**SHORT PROBLEM:** Lines containing the word "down" are to be located and copied.

**SUPPLIED INFORMATION:**
------------------------------------------------------------

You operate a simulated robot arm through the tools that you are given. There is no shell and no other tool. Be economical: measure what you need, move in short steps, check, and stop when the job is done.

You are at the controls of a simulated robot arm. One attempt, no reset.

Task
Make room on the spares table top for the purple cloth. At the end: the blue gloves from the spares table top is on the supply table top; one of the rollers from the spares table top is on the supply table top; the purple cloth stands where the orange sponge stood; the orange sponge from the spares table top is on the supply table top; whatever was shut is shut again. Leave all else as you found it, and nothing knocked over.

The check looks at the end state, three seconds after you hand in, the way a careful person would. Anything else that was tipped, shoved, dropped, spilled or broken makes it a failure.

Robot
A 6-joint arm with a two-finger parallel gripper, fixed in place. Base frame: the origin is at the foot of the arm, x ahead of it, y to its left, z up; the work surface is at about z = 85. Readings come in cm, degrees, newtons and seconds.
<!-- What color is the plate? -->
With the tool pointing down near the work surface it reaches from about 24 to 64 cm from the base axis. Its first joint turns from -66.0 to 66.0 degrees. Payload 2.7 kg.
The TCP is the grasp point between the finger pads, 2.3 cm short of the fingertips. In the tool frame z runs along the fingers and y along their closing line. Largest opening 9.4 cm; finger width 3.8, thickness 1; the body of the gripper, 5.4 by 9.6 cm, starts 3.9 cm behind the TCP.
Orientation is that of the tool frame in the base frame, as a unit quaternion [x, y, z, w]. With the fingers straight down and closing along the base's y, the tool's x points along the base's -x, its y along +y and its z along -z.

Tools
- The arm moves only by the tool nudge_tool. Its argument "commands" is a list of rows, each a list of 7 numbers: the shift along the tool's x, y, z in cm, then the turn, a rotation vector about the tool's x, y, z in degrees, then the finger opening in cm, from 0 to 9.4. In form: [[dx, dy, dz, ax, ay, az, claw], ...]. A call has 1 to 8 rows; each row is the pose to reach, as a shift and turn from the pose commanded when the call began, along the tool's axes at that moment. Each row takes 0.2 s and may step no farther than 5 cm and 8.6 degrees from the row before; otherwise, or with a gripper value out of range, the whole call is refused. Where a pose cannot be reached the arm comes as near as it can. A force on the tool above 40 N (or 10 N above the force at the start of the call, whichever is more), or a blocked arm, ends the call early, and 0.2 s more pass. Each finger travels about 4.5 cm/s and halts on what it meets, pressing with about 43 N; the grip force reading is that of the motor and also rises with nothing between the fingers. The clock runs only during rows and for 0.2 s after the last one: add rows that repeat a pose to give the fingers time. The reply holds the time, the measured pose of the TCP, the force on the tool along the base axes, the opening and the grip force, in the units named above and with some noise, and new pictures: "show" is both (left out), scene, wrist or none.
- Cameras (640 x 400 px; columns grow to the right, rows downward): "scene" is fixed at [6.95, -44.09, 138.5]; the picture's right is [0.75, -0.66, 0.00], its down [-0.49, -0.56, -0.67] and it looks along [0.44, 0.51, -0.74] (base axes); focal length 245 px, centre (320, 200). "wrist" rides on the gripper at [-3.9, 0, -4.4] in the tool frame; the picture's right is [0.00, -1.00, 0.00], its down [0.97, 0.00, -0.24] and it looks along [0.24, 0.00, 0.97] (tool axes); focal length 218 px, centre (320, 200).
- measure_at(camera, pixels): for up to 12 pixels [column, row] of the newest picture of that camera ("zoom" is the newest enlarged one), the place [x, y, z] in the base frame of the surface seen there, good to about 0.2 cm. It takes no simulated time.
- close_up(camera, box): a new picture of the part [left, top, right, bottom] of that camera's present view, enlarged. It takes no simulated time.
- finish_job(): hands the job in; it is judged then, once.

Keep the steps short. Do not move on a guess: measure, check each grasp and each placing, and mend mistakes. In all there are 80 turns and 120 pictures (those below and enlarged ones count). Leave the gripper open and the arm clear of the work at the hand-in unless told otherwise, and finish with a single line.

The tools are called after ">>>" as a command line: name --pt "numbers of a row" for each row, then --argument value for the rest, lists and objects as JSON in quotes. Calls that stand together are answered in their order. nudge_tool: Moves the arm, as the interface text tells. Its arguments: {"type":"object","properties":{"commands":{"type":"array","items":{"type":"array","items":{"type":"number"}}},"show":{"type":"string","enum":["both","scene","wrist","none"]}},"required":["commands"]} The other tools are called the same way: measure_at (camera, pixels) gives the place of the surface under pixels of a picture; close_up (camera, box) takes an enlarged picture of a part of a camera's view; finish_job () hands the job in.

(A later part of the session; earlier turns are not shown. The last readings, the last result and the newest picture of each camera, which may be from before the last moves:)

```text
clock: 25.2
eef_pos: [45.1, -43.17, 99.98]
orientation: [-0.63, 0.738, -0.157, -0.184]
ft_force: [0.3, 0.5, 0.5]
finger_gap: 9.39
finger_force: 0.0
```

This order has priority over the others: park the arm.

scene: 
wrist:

------------------------------------------------------------

**RESPONSE TO THIS EXERCISE:**
With the tool pointing down near the work surface it reaches from about 24 to 64 cm from the base axis. Its first joint turns from -66.0 to 66.0 degrees. Payload 2.7 kg.
Orientation is that of the tool frame in the base frame, as a unit quaternion [x, y, z, w]. With the fingers straight down and closing along the base's y, the tool's x points along the base's -x, its y along +y and its z along -z.
- Cameras (640 x 400 px; columns grow to the right, rows downward): "scene" is fixed at [6.95, -44.09, 138.5]; the picture's right is [0.75, -0.66, 0.00], its down [-0.49, -0.56, -0.67] and it looks along [0.44, 0.51, -0.74] (base axes); focal length 245 px, centre (320, 200). "wrist" rides on the gripper at [-3.9, 0, -4.4] in the tool frame; the picture's right is [0.00, -1.00, 0.00], its down [0.97, 0.00, -0.24] and it looks along [0.24, 0.00, 0.97] (tool axes); focal length 218 px, centre (320, 200).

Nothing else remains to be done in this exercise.